One of our Skanska Costain STRABAG JV sites is the first to go diesel-free across the entire HS2 project.
Our Canterbury Road vent shaft site in South Kilburn has become HS2 Ltd’s first completely diesel-free construction site.
Earlier this year, HS2 Ltd announced that the project aims to be net-zero carbon from 2035, with the target of achieving its first diesel-free construction site in 2022, and all of its construction sites being diesel-free by 2029.
Innovations on the site include one of the UK’s first 160 tonne emissions-free fully electric crawler cranes; the use of biofuels (Hydrogenated Vegetable Oil) to power plant and machinery; an electric compressor; and access to mains power on a 100% renewable energy tariff.
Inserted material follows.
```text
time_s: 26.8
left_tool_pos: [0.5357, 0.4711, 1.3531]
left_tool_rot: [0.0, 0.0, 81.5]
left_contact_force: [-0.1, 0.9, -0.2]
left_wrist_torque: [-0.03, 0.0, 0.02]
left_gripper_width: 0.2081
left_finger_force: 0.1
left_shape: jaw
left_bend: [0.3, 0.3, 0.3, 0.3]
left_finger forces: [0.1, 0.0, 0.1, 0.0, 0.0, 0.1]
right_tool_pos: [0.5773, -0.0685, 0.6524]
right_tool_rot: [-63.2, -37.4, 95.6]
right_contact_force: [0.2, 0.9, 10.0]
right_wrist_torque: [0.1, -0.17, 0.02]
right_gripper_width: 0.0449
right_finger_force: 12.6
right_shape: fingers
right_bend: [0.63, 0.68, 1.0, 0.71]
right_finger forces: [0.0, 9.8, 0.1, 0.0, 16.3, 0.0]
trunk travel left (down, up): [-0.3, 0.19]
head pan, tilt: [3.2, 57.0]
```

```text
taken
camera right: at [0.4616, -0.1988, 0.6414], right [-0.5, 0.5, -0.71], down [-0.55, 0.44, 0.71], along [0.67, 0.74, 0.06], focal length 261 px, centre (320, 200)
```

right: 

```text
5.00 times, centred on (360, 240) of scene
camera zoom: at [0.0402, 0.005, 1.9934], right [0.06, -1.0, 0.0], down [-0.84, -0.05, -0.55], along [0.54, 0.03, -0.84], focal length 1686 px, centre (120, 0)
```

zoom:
The occasion was marked when HS2 Minister Andrew Stephenson visited the site (May 12). He said: “HS2 is boosting transport across the UK, creating thousands of jobs and levelling up communities throughout the North and Midlands, all while leaving the environment better off than how we found it.
“This, the first of many diesel-free sites, is another example of how the country’s biggest infrastructure project not only delivers on its commitment to be net zero from 2035, but is a pioneer in leading the whole industry to cleaner, greener construction.”
The Skanska Costain STRABAG (SCS) JV is delivering the London Tunnels section of HS2. James Richardson, Managing Director of SCS said: “We’re thrilled that Canterbury Road vent shaft has become the first diesel-free site on the HS2 project. We’re working hard with our supply chain to introduce renewable energy, green hydrogen and sustainable biofuels to help us remove diesel entirely from our sites by 2023.”
Peter Miller, HS2’s Environment Director added: “We’re delighted to reach this key milestone in our Net Zero Carbon Plan. HS2 is playing a major role in the decarbonisation of the construction industry, collaborating with the industry and our supply chain to accelerate innovation in low-carbon technologies. Reducing emissions and improving air quality on HS2 construction sites is crucial for both the environment and surrounding communities.”